## REQUEST
Copy out the listing in full, exactly as written, but not its pictures.

--

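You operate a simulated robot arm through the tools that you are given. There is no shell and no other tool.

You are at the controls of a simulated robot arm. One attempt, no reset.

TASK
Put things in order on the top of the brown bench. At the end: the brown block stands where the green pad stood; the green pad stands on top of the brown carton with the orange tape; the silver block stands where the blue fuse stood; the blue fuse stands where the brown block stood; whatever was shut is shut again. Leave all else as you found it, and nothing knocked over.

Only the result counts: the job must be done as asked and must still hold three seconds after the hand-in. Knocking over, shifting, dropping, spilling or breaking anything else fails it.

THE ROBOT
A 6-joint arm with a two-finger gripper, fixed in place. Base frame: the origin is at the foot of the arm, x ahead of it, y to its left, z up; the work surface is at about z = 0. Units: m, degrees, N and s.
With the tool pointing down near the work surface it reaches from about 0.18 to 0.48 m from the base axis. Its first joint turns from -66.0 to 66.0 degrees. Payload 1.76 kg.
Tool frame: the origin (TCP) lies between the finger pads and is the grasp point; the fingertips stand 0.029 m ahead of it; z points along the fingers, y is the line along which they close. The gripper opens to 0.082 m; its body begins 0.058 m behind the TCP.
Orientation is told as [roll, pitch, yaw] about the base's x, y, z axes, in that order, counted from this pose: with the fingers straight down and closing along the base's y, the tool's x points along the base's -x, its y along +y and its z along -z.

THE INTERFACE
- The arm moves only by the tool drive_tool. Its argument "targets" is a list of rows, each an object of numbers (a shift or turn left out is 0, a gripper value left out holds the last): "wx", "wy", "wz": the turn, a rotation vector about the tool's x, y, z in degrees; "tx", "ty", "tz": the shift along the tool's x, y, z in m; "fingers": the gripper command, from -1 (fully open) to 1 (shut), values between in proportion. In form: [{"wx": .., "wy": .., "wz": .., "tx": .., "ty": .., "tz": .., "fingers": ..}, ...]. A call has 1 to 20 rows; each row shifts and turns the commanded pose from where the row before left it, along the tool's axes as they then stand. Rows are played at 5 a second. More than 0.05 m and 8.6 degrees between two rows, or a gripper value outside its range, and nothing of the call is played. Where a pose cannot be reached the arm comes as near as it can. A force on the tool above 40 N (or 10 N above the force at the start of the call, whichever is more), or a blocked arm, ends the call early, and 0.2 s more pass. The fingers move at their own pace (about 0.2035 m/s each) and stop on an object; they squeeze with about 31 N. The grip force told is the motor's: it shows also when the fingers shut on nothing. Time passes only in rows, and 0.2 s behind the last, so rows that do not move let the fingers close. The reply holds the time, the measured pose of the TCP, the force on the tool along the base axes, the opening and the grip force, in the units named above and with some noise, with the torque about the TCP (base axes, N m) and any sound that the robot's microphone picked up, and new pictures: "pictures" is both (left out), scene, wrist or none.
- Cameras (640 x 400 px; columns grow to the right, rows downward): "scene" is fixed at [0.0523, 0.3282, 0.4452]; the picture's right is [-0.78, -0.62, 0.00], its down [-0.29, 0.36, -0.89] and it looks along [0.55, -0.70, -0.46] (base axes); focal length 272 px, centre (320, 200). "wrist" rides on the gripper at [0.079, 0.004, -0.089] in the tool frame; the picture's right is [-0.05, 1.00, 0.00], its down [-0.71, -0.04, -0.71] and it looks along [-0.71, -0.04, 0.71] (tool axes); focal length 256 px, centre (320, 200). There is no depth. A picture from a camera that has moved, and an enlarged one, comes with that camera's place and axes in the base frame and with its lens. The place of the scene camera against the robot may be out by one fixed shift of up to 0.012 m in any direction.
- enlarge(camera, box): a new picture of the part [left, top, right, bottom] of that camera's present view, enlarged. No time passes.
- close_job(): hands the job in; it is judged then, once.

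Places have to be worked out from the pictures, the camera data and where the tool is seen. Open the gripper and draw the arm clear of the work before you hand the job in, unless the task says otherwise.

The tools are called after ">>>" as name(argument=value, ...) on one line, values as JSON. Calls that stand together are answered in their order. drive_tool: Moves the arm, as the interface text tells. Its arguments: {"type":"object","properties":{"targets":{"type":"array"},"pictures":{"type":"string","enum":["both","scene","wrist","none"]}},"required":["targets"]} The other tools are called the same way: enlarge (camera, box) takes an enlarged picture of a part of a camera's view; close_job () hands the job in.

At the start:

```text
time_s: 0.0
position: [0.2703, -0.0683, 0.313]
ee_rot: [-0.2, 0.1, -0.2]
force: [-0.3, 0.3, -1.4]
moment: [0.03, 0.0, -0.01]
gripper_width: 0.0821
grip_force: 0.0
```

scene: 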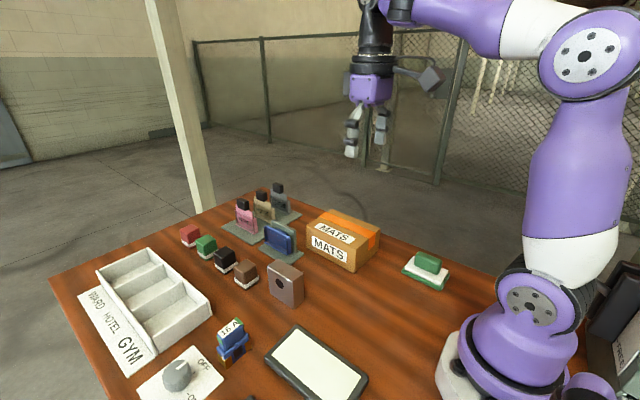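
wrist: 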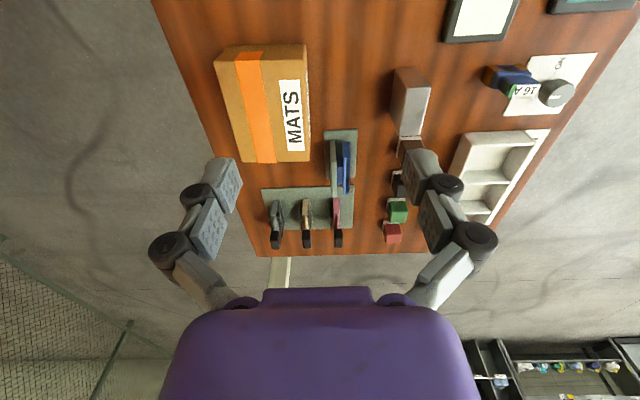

--

## RESPONSE FOR THIS EXERCISE
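You operate a simulated robot arm through the tools that you are given. There is no shell and no other tool.

You are at the controls of a simulated robot arm. One attempt, no reset.

TASK
Put things in order on the top of the brown bench. At the end: the brown block stands where the green pad stood; the green pad stands on top of the brown carton with the orange tape; the silver block stands where the blue fuse stood; the blue fuse stands where the brown block stood; whatever was shut is shut again. Leave all else as you found it, and nothing knocked over.

Only the result counts: the job must be done as asked and must still hold three seconds after the hand-in. Knocking over, shifting, dropping, spilling or breaking anything else fails it.

THE ROBOT
A 6-joint arm with a two-finger gripper, fixed in place. Base frame: the origin is at the foot of the arm, x ahead of it, y to its left, z up; the work surface is at about z = 0. Units: m, degrees, N and s.
With the tool pointing down near the work surface it reaches from about 0.18 to 0.48 m from the base axis. Its first joint turns from -66.0 to 66.0 degrees. Payload 1.76 kg.
Tool frame: the origin (TCP) lies between the finger pads and is the grasp point; the fingertips stand 0.029 m ahead of it; z points along the fingers, y is the line along which they close. The gripper opens to 0.082 m; its body begins 0.058 m behind the TCP.
Orientation is told as [roll, pitch, yaw] about the base's x, y, z axes, in that order, counted from this pose: with the fingers straight down and closing along the base's y, the tool's x points along the base's -x, its y along +y and its z along -z.

THE INTERFACE
- The arm moves only by the tool drive_tool. Its argument "targets" is a list of rows, each an object of numbers (a shift or turn left out is 0, a gripper value left out holds the last): "wx", "wy", "wz": the turn, a rotation vector about the tool's x, y, z in degrees; "tx", "ty", "tz": the shift along the tool's x, y, z in m; "fingers": the gripper command, from -1 (fully open) to 1 (shut), values between in proportion. In form: [{"wx": .., "wy": .., "wz": .., "tx": .., "ty": .., "tz": .., "fingers": ..}, ...]. A call has 1 to 20 rows; each row shifts and turns the commanded pose from where the row before left it, along the tool's axes as they then stand. Rows are played at 5 a second. More than 0.05 m and 8.6 degrees between two rows, or a gripper value outside its range, and nothing of the call is played. Where a pose cannot be reached the arm comes as near as it can. A force on the tool above 40 N (or 10 N above the force at the start of the call, whichever is more), or a blocked arm, ends the call early, and 0.2 s more pass. The fingers move at their own pace (about 0.2035 m/s each) and stop on an object; they squeeze with about 31 N. The grip force told is the motor's: it shows also when the fingers shut on nothing. Time passes only in rows, and 0.2 s behind the last, so rows that do not move let the fingers close. The reply holds the time, the measured pose of the TCP, the force on the tool along the base axes, the opening and the grip force, in the units named above and with some noise, with the torque about the TCP (base axes, N m) and any sound that the robot's microphone picked up, and new pictures: "pictures" is both (left out), scene, wrist or none.
- Cameras (640 x 400 px; columns grow to the right, rows downward): "scene" is fixed at [0.0523, 0.3282, 0.4452]; the picture's right is [-0.78, -0.62, 0.00], its down [-0.29, 0.36, -0.89] and it looks along [0.55, -0.70, -0.46] (base axes); focal length 272 px, centre (320, 200). "wrist" rides on the gripper at [0.079, 0.004, -0.089] in the tool frame; the picture's right is [-0.05, 1.00, 0.00], its down [-0.71, -0.04, -0.71] and it looks along [-0.71, -0.04, 0.71] (tool axes); focal length 256 px, centre (320, 200). There is no depth. A picture from a camera that has moved, and an enlarged one, comes with that camera's place and axes in the base frame and with its lens. The place of the scene camera against the robot may be out by one fixed shift of up to 0.012 m in any direction.
- enlarge(camera, box): a new picture of the part [left, top, right, bottom] of that camera's present view, enlarged. No time passes.
- close_job(): hands the job in; it is judged then, once.

Places have to be worked out from the pictures, the camera data and where the tool is seen. Open the gripper and draw the arm clear of the work before you hand the job in, unless the task says otherwise.

The tools are called after ">>>" as name(argument=value, ...) on one line, values as JSON. Calls that stand together are answered in their order. drive_tool: Moves the arm, as the interface text tells. Its arguments: {"type":"object","properties":{"targets":{"type":"array"},"pictures":{"type":"string","enum":["both","scene","wrist","none"]}},"required":["targets"]} The other tools are called the same way: enlarge (camera, box) takes an enlarged picture of a part of a camera's view; close_job () hands the job in.

At the start:

```text
time_s: 0.0
position: [0.2703, -0.0683, 0.313]
ee_rot: [-0.2, 0.1, -0.2]
force: [-0.3, 0.3, -1.4]
moment: [0.03, 0.0, -0.01]
gripper_width: 0.0821
grip_force: 0.0
```

scene: 
wrist: 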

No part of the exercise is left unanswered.